>>>>

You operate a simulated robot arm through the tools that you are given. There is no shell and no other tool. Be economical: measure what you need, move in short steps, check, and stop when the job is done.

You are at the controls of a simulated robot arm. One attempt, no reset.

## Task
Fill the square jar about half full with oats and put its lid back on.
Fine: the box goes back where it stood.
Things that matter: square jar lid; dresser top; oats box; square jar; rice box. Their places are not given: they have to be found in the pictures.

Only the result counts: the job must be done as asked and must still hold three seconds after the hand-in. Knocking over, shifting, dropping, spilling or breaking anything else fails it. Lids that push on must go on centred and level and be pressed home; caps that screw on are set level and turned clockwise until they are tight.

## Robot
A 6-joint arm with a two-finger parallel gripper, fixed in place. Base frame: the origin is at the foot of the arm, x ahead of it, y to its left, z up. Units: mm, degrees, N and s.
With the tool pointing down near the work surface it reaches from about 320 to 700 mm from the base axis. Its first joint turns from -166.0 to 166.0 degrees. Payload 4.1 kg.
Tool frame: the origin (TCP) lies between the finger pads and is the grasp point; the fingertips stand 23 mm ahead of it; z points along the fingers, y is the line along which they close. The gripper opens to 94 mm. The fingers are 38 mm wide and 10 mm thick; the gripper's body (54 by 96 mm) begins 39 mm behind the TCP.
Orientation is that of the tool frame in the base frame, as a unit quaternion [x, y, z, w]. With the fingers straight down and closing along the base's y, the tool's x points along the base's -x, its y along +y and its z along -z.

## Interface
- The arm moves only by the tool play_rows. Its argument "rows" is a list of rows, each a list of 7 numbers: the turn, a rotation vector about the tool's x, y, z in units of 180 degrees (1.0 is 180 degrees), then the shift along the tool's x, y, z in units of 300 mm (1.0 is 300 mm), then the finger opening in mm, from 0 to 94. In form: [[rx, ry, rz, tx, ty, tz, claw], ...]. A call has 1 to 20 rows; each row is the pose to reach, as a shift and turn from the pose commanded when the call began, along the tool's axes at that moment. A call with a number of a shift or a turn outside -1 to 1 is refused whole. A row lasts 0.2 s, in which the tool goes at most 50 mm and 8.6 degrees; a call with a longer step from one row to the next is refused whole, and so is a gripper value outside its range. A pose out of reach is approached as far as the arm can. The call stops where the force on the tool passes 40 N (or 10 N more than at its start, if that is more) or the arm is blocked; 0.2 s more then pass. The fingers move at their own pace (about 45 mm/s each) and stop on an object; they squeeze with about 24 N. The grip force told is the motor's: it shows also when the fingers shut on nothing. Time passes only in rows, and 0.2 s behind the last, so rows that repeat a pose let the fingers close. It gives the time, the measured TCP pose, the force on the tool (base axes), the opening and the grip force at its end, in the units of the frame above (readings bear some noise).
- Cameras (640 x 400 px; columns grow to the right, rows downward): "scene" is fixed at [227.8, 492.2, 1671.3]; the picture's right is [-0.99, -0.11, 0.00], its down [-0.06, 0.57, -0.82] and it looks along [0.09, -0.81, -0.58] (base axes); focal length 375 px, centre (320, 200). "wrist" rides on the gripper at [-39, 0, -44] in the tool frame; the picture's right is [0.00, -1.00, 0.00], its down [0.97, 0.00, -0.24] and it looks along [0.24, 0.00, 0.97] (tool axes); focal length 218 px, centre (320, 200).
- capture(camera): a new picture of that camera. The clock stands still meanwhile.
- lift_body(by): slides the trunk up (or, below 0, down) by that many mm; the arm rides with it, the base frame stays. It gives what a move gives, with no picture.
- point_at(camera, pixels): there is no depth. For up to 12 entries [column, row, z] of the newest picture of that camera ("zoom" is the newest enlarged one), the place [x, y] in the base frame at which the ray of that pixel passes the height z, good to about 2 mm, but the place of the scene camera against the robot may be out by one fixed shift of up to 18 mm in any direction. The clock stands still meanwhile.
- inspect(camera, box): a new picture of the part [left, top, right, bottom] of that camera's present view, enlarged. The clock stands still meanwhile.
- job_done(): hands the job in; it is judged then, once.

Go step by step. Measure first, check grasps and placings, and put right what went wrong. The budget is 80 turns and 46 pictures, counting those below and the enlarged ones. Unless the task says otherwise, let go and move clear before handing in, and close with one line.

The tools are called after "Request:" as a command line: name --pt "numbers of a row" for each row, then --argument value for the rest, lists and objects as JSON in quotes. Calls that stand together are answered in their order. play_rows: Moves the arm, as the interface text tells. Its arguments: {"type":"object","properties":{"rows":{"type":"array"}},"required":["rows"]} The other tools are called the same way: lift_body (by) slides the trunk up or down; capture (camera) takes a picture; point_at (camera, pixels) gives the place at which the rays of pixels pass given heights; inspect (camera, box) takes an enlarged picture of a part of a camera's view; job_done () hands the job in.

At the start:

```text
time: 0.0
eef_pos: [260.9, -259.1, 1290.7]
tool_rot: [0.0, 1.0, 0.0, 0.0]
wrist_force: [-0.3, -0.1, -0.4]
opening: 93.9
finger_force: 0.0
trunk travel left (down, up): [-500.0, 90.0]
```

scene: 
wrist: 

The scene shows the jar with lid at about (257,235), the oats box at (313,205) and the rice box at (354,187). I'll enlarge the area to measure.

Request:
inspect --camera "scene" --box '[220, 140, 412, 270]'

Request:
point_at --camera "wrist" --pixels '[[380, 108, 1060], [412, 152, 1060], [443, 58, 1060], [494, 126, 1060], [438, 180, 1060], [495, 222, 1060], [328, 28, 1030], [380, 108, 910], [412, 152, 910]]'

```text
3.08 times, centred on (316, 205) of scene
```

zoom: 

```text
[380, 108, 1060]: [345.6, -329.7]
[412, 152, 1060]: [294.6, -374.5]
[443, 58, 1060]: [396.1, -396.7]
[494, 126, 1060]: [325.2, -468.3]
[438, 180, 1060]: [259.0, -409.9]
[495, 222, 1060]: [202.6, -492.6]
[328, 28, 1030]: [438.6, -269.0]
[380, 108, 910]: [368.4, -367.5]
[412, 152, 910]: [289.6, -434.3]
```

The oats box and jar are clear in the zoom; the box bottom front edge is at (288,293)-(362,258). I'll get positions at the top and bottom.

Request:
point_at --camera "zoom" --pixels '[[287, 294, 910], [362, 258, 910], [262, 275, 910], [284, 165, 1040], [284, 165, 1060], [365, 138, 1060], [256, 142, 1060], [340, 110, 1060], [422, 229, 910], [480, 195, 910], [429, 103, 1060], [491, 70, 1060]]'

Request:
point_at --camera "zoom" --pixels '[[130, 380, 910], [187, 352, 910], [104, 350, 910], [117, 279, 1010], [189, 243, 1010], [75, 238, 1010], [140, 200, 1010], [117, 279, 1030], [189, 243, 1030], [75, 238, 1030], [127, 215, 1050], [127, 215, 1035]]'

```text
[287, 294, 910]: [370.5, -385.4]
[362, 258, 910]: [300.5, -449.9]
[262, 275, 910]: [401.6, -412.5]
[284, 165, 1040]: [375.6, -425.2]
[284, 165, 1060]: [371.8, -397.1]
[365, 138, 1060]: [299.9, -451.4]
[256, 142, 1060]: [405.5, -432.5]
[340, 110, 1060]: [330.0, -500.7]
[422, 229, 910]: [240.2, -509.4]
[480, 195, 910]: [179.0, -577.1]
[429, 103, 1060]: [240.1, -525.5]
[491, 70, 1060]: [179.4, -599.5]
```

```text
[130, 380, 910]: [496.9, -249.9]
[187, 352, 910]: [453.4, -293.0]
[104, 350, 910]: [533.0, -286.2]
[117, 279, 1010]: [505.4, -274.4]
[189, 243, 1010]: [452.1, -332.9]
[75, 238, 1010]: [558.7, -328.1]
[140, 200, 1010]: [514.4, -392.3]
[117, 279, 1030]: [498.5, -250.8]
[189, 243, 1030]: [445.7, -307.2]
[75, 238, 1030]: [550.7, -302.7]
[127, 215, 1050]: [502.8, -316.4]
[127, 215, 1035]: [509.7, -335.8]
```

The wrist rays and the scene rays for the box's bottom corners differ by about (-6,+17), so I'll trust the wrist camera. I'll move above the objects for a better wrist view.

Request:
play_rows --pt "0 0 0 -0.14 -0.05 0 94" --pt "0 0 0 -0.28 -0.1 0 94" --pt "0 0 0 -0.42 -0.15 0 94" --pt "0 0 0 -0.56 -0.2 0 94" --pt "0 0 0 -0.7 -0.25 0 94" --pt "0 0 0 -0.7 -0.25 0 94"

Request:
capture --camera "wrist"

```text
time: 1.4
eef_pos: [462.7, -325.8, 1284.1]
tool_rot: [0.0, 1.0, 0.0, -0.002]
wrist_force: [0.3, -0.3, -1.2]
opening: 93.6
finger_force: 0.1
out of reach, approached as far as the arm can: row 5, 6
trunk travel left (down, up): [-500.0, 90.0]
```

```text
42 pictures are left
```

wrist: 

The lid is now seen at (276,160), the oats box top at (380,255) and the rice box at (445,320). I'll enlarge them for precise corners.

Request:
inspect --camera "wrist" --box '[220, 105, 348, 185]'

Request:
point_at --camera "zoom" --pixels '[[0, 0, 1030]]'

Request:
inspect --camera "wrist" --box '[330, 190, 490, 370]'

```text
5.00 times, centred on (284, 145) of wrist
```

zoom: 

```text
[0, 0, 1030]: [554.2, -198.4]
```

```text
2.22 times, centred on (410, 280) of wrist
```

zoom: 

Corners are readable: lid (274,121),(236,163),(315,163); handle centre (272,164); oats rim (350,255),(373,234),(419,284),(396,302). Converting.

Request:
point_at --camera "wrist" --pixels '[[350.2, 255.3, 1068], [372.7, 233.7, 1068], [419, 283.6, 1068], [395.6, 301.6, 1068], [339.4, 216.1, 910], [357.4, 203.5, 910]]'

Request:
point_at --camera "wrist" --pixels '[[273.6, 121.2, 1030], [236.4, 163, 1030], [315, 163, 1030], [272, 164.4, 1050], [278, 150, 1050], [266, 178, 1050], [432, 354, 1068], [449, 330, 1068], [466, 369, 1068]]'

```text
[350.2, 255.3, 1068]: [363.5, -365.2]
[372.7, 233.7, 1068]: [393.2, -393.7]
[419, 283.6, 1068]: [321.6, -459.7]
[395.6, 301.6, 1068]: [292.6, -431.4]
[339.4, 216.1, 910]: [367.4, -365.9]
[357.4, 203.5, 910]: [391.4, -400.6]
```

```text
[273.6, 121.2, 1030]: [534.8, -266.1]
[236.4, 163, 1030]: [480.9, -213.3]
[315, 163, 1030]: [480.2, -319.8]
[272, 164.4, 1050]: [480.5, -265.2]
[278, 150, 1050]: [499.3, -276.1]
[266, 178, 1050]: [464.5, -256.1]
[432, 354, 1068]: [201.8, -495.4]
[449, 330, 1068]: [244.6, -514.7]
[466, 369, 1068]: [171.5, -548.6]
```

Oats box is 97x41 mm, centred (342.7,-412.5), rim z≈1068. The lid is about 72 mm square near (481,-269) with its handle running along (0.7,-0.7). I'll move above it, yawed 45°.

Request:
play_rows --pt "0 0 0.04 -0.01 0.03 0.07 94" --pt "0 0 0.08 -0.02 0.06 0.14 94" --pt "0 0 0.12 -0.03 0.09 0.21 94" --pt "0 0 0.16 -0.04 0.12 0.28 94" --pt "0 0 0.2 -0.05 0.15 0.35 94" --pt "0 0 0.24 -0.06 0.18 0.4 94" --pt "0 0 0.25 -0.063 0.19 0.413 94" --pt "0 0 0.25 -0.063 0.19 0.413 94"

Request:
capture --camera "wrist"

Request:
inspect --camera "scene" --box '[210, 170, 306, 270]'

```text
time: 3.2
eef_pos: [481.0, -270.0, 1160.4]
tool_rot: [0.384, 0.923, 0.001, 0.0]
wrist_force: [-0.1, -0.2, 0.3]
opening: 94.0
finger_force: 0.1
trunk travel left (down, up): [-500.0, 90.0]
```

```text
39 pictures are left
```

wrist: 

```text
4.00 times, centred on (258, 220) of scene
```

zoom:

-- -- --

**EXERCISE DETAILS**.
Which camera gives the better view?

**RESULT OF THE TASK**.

<<<<

Produce the lines from the top of the listing through the "Fill the square" line exactly as they appear, with no additional output. Number the lines from 1 and leave blank lines out.

1. You operate a simulated robot arm through the tools that you are given. There is no shell and no other tool. Be economical: measure what you need, move in short steps, check, and stop when the job is done.
2. You are at the controls of a simulated robot arm. One attempt, no reset.
3. ## Task
4. Fill the square jar about half full with oats and put its lid back on.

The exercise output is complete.